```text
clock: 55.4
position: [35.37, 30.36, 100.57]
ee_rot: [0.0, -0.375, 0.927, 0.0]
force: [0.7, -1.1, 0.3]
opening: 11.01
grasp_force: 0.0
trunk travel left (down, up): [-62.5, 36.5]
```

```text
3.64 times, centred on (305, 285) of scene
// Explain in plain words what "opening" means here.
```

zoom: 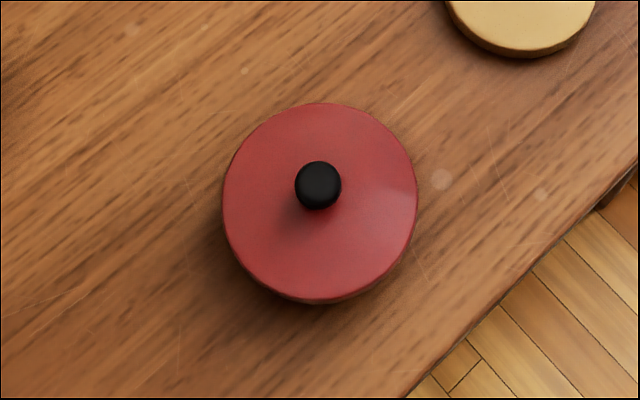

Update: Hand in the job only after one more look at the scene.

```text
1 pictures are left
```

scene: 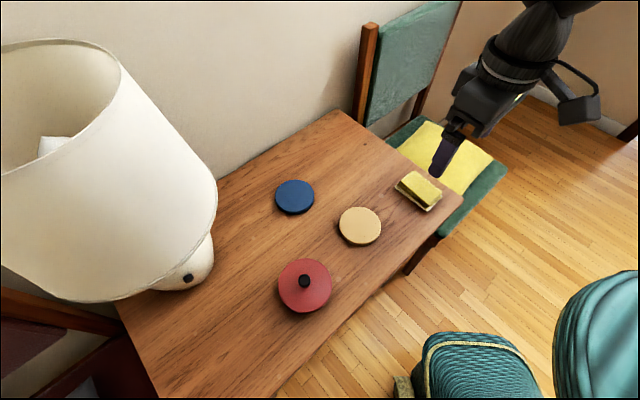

■ ■ ■ ■

◆ Excerpt:
Cutting Back on Sports and Other Demanding Activities for the Sake of Family and Church

The Wall Street Journal‘s recent story, “Kids Quit the Team for More Family Time,” reminds us of the constantly escalating demands on the time of young people involved in competitive sports. The problem is not just with sports, but can also occur in drama, forensics, music, and other competitive fields, but sports often takes the cake when it comes to demanding a high percentage of a young person’s life.

I’m pleased to see that some people are pushing back. The story focuses on parents who say no, but I know some young people who recognized that if they stuck with a high school team, they wouldn’t be able to attend seminary, mutual, and other church and family events, and decided to push back and say no on their own. Some switch from a sport they would have enjoyed, like basketball or football, to one with more reasonable demands (tennis in my part of the world falls into that category).

Many of us appreciate the opportunities and discipline that competitive sports can bring, but parents and youth should step back and weigh the demands and costs versus the benefits and make wise decisions in light of family, church, and other aspects of life that might be neglected. Tough decisions with no simple answers.

Parents, talk to your kids about sports.


Author: Jeff Lindsay

21 thoughts on “Cutting Back on Sports and Other Demanding Activities for the Sake of Family and Church

  1. I would ask my kids to choose sports over weekday Church activities. Too often I see unhealthy overweight people at church who teach their children the same bad habits they have. A life that is enjoyed is a life worth living. Sports teach too much and are too important in developing good exercise habits to pass up for church meetings sitting in a chair for hours. There are too many demands on our children from church; sacrificing sports is not one of them in my household.

  2. Our daughter played on a club soccer team that at times required Sunday playing (usually at tournaments)and thus missing some Sunday church meetings. But she otherwise was very active in the church, including early morning seminary, and went on to BYU for college. She had a wonderful experience with her club soccer including making several close friends which have continued after the soccer finished. Her commitment to her faith was well known by her teammates who respected her faith. Although my daughter missed some church meetings with her soccer, I believe it was on the whole a very worthwhile and positive experience for her and did not negatively impact her church involvement and testimony. I do, however, agree that if she had not been so involved with the church, such as missing seminary due to sports, I would not have supported this type of high level sports.

  3. tennis in my part of the world falls into that category

    This was my sport of choice in HS. Basketball was too competitive and time-consuming.

    I don't know that there is One Right Answer here, but I do think it's important for families to think carefully about these things and not just go with the tide of the culture around us. There's a lot of pressure, I think, to do extracurricular activities.

  4. Only a fanatic would put church activity above family. Or a bishop or SP who spends 8-10 hours on the day of rest doing church work.

  5. I go to an Evvie church, and the pastor talked about how he kept his kid from playing soccer because it made him miss the youth church on Wednesday.

    Said he would rather have him be plugged into God than not.

    I felt sorry for the kid because that probably meant something to him, especially in his growing adolescent years, but I understand the reasoning.

■ ■ ■ ■

◆ Goal A: Provide the original wording of the excerpt from "4. Only a fanatic" as far as "church on Wednesday.".
◆ Goal B: Carry the excerpt on from its last sentence.

◆ Answer A:
4. Only a fanatic would put church activity above family. Or a bishop or SP who spends 8-10 hours on the day of rest doing church work.

  5. I go to an Evvie church, and the pastor talked about how he kept his kid from playing soccer because it made him miss the youth church on Wednesday.

◆ Answer B:
    Tough choice.

  6. It would be good to quantify this so any non-LDS visitors know what Jeff is exhorting youth to do.

    A fully participating LDS youth away from Utah (where transportation time is important) does:
    1.5 hours X 5 days=7.5 hours for seminary plus transportation
    4 hours for Sunday church (including transporation and parents talking in halls afterwards)
    2.5 hours for Mutual (weekly evening meetings)
    Plus scout work towards eagle (if a boy), plus Duty to God award, plus occasional firesides on Sunday evenings, and quorum/class responsibilities.
    This is 14-16 hours per week of religion during the school year, not including any non-church programmed scripture study, prayer, keeping a journal, serving in the community, etc, though Duty to God programmatizes this kind of activity too.

    This time commitment is usually higher that of an active adult.

  7. This mentality is one contributing factor as to why there are so few Mormons in professional athletics. It is also why so few Mormons become professional artists, musicians, writers, actors, etc. Some things require large amounts of time to take to a level of excellence. Far too often, we settle for the mediocre just so we can re-hash doctrinal principles over and over again, just so we can attend yet another Ward Christmas Party and fake-smile at all the kids acting like shepherds with towels around their heads. Overkill might keep some people active, but I think it just burns out EVERYONE.

  8. I have kids. The culture of our day in middle class America is to sign kids up for activities. There aren't kids to play with in the neighborhoods because people have fewer kids and they are all at daycare or scheduled activities.
    As a mom, being chauffeur to all these things DOES interfere with family time. There isn't a one size fits all for every family. Each child is different. Each situation is different. Every activity takes a different amount of time, expense, transportation commitment.
    Parents need to take a step back and look at the situation objectively and make sure the different priorities are in place.

  9. I agree with the previous commenter. There are far too many LDS dentists, lawyers and accountants and too few artists and intellectuals and scholars. The culture would do well to diversify beyond "Pleasantville" meets "Leave It To Beaver" and move into the 21st century like the rest of America.

  10. Cutting Back on Sports and Other Demanding Activities for the Sake of Family and Church??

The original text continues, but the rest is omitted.